Что же касается мира бедняков, то я уже давно задаю себе вопрос: а какие еще миры существуют? Мир приличных людей, мир людей маленьких (по принципу «мал, да удал»), мир великих людей; от необходимости изучать мир великих я избавлен благодаря нашей вездесущей рекламе — всем известно, что великие мира сего носят часы фирмы «Роллекс». О чем же еще писать? О маленьких людях? Но я не различаю масштабов; как есть люди, не различающие цветов, я не различаю этих миров и пытаюсь обходиться без предрассудков, что, увы, слишком часто принимают просто за безрассудство. Масштаб человеческой личности не зависит от того, в каком социальном мире она существует, подобно тому, как от этого не зависят радость и боль; в домашних прачечных ведь тоже часами могли звучать одни банальности, да и среди великих мира сего, наверное, иногда встречаются действительно великие люди; давайте уж дадим им этот шанс.
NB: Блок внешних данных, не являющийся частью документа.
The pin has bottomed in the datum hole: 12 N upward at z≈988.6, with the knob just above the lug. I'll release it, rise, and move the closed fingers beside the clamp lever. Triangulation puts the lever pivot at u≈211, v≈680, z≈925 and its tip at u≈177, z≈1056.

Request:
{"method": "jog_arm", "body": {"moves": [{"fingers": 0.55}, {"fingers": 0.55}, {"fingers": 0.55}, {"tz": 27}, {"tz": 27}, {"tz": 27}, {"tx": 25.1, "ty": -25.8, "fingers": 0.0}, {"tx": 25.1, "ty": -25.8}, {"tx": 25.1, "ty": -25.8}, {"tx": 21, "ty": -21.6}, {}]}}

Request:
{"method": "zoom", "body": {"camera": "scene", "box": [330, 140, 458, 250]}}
У романов Достоевского нередко бывают крайне неприятные названия: «Униженные и оскорбленные», «Бедные люди», и если приглядеться как следует к тому миру, где обитает, скажем, Родион Раскольников или пусть даже князь Мышкин, то мир этот покажется поистине возмутительным; подарить бы им часы фирмы «Роллекс», чтобы они почувствовали себя великими людьми, а Достоевскому — посоветовать, чтобы писал о более приличных людях; и попутно задать ему вопрос: действительно ли в его время тоже две трети человечества голодали?
Были времена, когда все, не принадлежавшее к благородному сословию, считалось недостойным литературы: если перо писателя касалось столь низменного предмета, каковым считался, например, торговец, это воспринималось как революция, да и было ею; позже появились нарушители этих правил, изобразившие в литературе, в искусстве даже рабочего; ныне уже существуют эстетствующие теории, объявляющие все,неимеющее отношения к рабочему классу, не достойным литературы. Быть может, нашему обществу в противовес этой следовало бы создать какую–то свою теорию? Это было бы интересно, поучительно и достойно подробного анализа.